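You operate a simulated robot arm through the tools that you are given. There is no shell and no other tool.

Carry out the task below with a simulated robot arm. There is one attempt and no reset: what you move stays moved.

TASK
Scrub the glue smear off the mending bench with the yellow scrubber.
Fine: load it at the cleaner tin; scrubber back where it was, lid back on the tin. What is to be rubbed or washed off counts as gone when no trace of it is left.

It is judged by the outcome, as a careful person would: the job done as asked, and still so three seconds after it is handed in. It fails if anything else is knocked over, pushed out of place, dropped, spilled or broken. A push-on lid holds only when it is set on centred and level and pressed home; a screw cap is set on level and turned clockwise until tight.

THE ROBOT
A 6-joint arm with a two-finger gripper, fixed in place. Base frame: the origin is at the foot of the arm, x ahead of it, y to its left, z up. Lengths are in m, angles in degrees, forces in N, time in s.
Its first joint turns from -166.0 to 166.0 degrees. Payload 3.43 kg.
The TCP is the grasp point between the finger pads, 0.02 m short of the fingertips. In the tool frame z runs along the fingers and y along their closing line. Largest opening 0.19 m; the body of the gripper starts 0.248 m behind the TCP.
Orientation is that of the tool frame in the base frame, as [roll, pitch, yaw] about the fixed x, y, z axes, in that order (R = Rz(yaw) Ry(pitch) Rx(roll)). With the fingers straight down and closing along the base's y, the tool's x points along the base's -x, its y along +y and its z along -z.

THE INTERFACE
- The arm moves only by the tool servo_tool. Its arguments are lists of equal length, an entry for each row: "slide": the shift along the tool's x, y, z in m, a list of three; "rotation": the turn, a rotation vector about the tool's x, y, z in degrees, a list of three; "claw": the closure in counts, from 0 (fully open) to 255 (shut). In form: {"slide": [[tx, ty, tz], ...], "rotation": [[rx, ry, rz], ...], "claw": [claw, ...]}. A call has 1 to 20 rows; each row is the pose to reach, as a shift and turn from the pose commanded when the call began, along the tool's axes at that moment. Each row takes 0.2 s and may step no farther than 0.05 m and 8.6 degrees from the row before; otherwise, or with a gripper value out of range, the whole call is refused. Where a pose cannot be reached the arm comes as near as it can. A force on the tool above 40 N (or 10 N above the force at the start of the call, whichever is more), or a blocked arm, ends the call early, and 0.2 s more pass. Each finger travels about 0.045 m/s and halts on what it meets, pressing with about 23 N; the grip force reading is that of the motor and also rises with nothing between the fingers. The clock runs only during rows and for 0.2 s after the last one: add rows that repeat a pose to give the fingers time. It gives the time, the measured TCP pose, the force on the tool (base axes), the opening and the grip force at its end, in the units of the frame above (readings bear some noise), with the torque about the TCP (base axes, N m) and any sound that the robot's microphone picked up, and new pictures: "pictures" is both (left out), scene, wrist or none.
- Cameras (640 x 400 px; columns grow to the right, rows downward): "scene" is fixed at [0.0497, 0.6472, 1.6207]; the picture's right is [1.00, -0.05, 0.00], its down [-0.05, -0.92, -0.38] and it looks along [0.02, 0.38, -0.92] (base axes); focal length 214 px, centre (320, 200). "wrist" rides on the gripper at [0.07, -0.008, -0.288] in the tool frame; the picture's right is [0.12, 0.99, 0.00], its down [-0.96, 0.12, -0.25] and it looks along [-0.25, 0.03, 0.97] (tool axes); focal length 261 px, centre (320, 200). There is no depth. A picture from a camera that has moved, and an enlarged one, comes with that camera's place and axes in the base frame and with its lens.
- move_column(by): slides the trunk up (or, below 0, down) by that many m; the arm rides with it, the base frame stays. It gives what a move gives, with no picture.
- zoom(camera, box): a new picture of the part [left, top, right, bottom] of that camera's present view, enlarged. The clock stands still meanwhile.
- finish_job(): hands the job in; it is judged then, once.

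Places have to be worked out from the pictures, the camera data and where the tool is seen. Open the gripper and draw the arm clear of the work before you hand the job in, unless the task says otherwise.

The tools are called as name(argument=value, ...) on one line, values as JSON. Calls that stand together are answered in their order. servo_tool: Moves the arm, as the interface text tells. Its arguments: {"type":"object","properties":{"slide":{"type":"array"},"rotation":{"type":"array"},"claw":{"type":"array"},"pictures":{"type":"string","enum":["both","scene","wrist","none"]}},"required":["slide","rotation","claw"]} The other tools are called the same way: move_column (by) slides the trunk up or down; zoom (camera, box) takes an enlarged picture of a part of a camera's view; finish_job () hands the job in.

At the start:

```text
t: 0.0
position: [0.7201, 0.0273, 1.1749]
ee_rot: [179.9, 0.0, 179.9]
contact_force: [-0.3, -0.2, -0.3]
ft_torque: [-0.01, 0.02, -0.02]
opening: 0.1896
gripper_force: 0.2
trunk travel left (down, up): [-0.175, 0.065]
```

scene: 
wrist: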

______________________________

*SHORT PROBLEM:* Restate the data above exactly, keeping each word as it stands.

*TASK SOLUTION:*
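You operate a simulated robot arm through the tools that you are given. There is no shell and no other tool.

Carry out the task below with a simulated robot arm. There is one attempt and no reset: what you move stays moved.

TASK
Scrub the glue smear off the mending bench with the yellow scrubber.
Fine: load it at the cleaner tin; scrubber back where it was, lid back on the tin. What is to be rubbed or washed off counts as gone when no trace of it is left.

It is judged by the outcome, as a careful person would: the job done as asked, and still so three seconds after it is handed in. It fails if anything else is knocked over, pushed out of place, dropped, spilled or broken. A push-on lid holds only when it is set on centred and level and pressed home; a screw cap is set on level and turned clockwise until tight.

THE ROBOT
A 6-joint arm with a two-finger gripper, fixed in place. Base frame: the origin is at the foot of the arm, x ahead of it, y to its left, z up. Lengths are in m, angles in degrees, forces in N, time in s.
Its first joint turns from -166.0 to 166.0 degrees. Payload 3.43 kg.
The TCP is the grasp point between the finger pads, 0.02 m short of the fingertips. In the tool frame z runs along the fingers and y along their closing line. Largest opening 0.19 m; the body of the gripper starts 0.248 m behind the TCP.
Orientation is that of the tool frame in the base frame, as [roll, pitch, yaw] about the fixed x, y, z axes, in that order (R = Rz(yaw) Ry(pitch) Rx(roll)). With the fingers straight down and closing along the base's y, the tool's x points along the base's -x, its y along +y and its z along -z.

THE INTERFACE
- The arm moves only by the tool servo_tool. Its arguments are lists of equal length, an entry for each row: "slide": the shift along the tool's x, y, z in m, a list of three; "rotation": the turn, a rotation vector about the tool's x, y, z in degrees, a list of three; "claw": the closure in counts, from 0 (fully open) to 255 (shut). In form: {"slide": [[tx, ty, tz], ...], "rotation": [[rx, ry, rz], ...], "claw": [claw, ...]}. A call has 1 to 20 rows; each row is the pose to reach, as a shift and turn from the pose commanded when the call began, along the tool's axes at that moment. Each row takes 0.2 s and may step no farther than 0.05 m and 8.6 degrees from the row before; otherwise, or with a gripper value out of range, the whole call is refused. Where a pose cannot be reached the arm comes as near as it can. A force on the tool above 40 N (or 10 N above the force at the start of the call, whichever is more), or a blocked arm, ends the call early, and 0.2 s more pass. Each finger travels about 0.045 m/s and halts on what it meets, pressing with about 23 N; the grip force reading is that of the motor and also rises with nothing between the fingers. The clock runs only during rows and for 0.2 s after the last one: add rows that repeat a pose to give the fingers time. It gives the time, the measured TCP pose, the force on the tool (base axes), the opening and the grip force at its end, in the units of the frame above (readings bear some noise), with the torque about the TCP (base axes, N m) and any sound that the robot's microphone picked up, and new pictures: "pictures" is both (left out), scene, wrist or none.
- Cameras (640 x 400 px; columns grow to the right, rows downward): "scene" is fixed at [0.0497, 0.6472, 1.6207]; the picture's right is [1.00, -0.05, 0.00], its down [-0.05, -0.92, -0.38] and it looks along [0.02, 0.38, -0.92] (base axes); focal length 214 px, centre (320, 200). "wrist" rides on the gripper at [0.07, -0.008, -0.288] in the tool frame; the picture's right is [0.12, 0.99, 0.00], its down [-0.96, 0.12, -0.25] and it looks along [-0.25, 0.03, 0.97] (tool axes); focal length 261 px, centre (320, 200). There is no depth. A picture from a camera that has moved, and an enlarged one, comes with that camera's place and axes in the base frame and with its lens.
- move_column(by): slides the trunk up (or, below 0, down) by that many m; the arm rides with it, the base frame stays. It gives what a move gives, with no picture.
- zoom(camera, box): a new picture of the part [left, top, right, bottom] of that camera's present view, enlarged. The clock stands still meanwhile.
- finish_job(): hands the job in; it is judged then, once.

Places have to be worked out from the pictures, the camera data and where the tool is seen. Open the gripper and draw the arm clear of the work before you hand the job in, unless the task says otherwise.

The tools are called as name(argument=value, ...) on one line, values as JSON. Calls that stand together are answered in their order. servo_tool: Moves the arm, as the interface text tells. Its arguments: {"type":"object","properties":{"slide":{"type":"array"},"rotation":{"type":"array"},"claw":{"type":"array"},"pictures":{"type":"string","enum":["both","scene","wrist","none"]}},"required":["slide","rotation","claw"]} The other tools are called the same way: move_column (by) slides the trunk up or down; zoom (camera, box) takes an enlarged picture of a part of a camera's view; finish_job () hands the job in.

At the start:

```text
t: 0.0
position: [0.7201, 0.0273, 1.1749]
ee_rot: [179.9, 0.0, 179.9]
contact_force: [-0.3, -0.2, -0.3]
ft_torque: [-0.01, 0.02, -0.02]
opening: 0.1896
gripper_force: 0.2
trunk travel left (down, up): [-0.175, 0.065]
```

scene: 
wrist: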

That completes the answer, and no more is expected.